Issue 3: The Nature of Free Will
Hasker argues that in order to avoid theological fatalism, the Ockhamist must claim that one has the power to bring about the past, worse than that, the "power to bring about past events that have not occurred."10 Hasker is willing to concede for the sake of argument the power to bring about actual past events, but "What needs to be explained, but has not been explained, is how it is possible that God has always believed a certain thing, and yet it is in someone's power to bring it about that God has not always believed that thing."11 Hasker thinks the Ockhamist must hold that S has the power to bring it about that whereas it was true at t1 that God had always believed p, it was no longer true at t2 that God had always believed p. Thus, S must have the power to eliminate the past fact of God's believing p, which is the power to alter the past, an evident absurdity.

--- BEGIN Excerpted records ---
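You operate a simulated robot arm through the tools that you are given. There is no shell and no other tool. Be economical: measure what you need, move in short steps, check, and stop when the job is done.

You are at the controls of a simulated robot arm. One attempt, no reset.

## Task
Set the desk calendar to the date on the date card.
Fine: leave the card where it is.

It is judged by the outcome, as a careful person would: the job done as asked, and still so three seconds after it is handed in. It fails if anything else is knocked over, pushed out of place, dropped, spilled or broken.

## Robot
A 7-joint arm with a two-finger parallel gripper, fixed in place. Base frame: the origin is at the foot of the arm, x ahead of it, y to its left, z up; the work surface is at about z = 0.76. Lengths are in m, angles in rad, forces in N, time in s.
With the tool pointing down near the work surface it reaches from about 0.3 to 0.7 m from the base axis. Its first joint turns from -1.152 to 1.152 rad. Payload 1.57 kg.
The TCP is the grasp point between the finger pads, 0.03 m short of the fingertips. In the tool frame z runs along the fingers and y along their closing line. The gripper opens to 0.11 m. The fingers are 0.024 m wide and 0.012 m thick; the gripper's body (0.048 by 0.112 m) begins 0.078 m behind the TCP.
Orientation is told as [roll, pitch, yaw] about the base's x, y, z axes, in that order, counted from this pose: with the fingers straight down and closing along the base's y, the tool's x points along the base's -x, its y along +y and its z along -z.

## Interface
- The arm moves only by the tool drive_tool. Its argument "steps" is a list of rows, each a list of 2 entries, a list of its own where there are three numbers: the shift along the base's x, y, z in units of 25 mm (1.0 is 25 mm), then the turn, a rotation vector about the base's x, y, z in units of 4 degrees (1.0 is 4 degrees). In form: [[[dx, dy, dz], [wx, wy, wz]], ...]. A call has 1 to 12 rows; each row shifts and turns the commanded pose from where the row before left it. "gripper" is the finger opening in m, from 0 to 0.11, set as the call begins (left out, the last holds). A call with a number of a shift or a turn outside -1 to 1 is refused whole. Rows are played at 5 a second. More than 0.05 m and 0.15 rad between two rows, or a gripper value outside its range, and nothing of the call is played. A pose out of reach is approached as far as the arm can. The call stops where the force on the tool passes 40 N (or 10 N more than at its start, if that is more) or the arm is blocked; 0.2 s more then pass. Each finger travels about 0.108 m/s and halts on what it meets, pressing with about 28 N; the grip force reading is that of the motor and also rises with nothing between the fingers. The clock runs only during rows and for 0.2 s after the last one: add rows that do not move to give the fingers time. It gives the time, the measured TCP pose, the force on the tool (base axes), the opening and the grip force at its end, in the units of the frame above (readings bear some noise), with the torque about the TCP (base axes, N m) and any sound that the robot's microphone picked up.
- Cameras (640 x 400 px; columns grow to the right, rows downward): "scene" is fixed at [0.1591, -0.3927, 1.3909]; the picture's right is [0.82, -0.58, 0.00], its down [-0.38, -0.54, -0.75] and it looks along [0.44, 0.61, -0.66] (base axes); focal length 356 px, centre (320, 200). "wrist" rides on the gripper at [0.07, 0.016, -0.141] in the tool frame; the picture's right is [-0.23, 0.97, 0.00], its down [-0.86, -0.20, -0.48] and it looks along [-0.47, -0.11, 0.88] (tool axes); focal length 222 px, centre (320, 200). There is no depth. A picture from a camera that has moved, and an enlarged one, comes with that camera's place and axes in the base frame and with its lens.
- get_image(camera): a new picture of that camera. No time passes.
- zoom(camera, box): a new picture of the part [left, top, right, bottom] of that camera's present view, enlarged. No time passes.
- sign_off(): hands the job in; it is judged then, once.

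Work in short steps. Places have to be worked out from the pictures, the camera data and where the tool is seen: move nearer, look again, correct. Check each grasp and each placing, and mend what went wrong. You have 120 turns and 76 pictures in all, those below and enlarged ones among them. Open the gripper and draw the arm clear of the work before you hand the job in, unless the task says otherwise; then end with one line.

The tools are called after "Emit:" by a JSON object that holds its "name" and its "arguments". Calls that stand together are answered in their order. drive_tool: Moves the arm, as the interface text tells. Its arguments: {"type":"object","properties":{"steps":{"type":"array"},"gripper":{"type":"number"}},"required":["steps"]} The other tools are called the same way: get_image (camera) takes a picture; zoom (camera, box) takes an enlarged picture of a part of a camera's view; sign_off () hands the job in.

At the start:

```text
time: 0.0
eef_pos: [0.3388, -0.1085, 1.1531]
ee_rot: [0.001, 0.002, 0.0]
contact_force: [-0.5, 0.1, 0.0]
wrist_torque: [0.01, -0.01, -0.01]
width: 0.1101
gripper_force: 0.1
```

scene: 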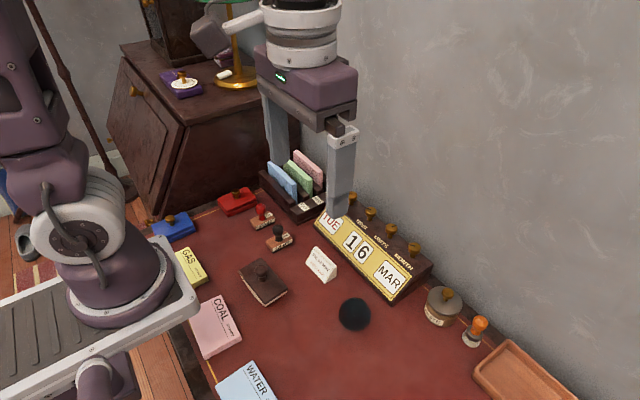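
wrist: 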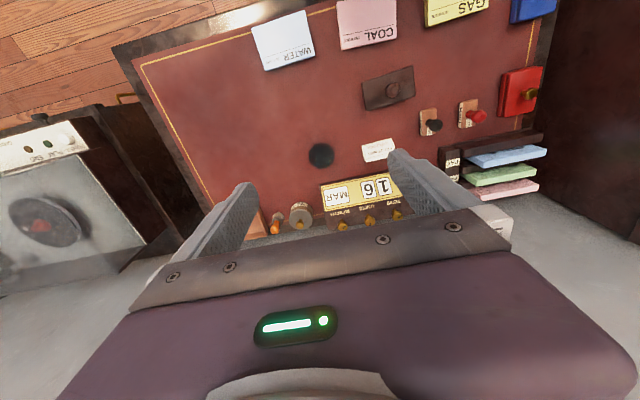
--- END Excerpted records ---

Hasker recognizes that Ockhamists protest that they assert no such power, and this fact, which bewilders him, leads Hasker to infer that Ockhamists have a different concept of power and freedom than the standard libertarian analysis. When Hasker speaks of power,
The power in question is the power to perform a particular act under given circumstances, and not a generalized power to perform acts of a certain kind. . . . In general, if it is in N's power at T to perform A, then there is nothing in the circumstances18 that obtain at T which prevents or precludes N's performing A at T.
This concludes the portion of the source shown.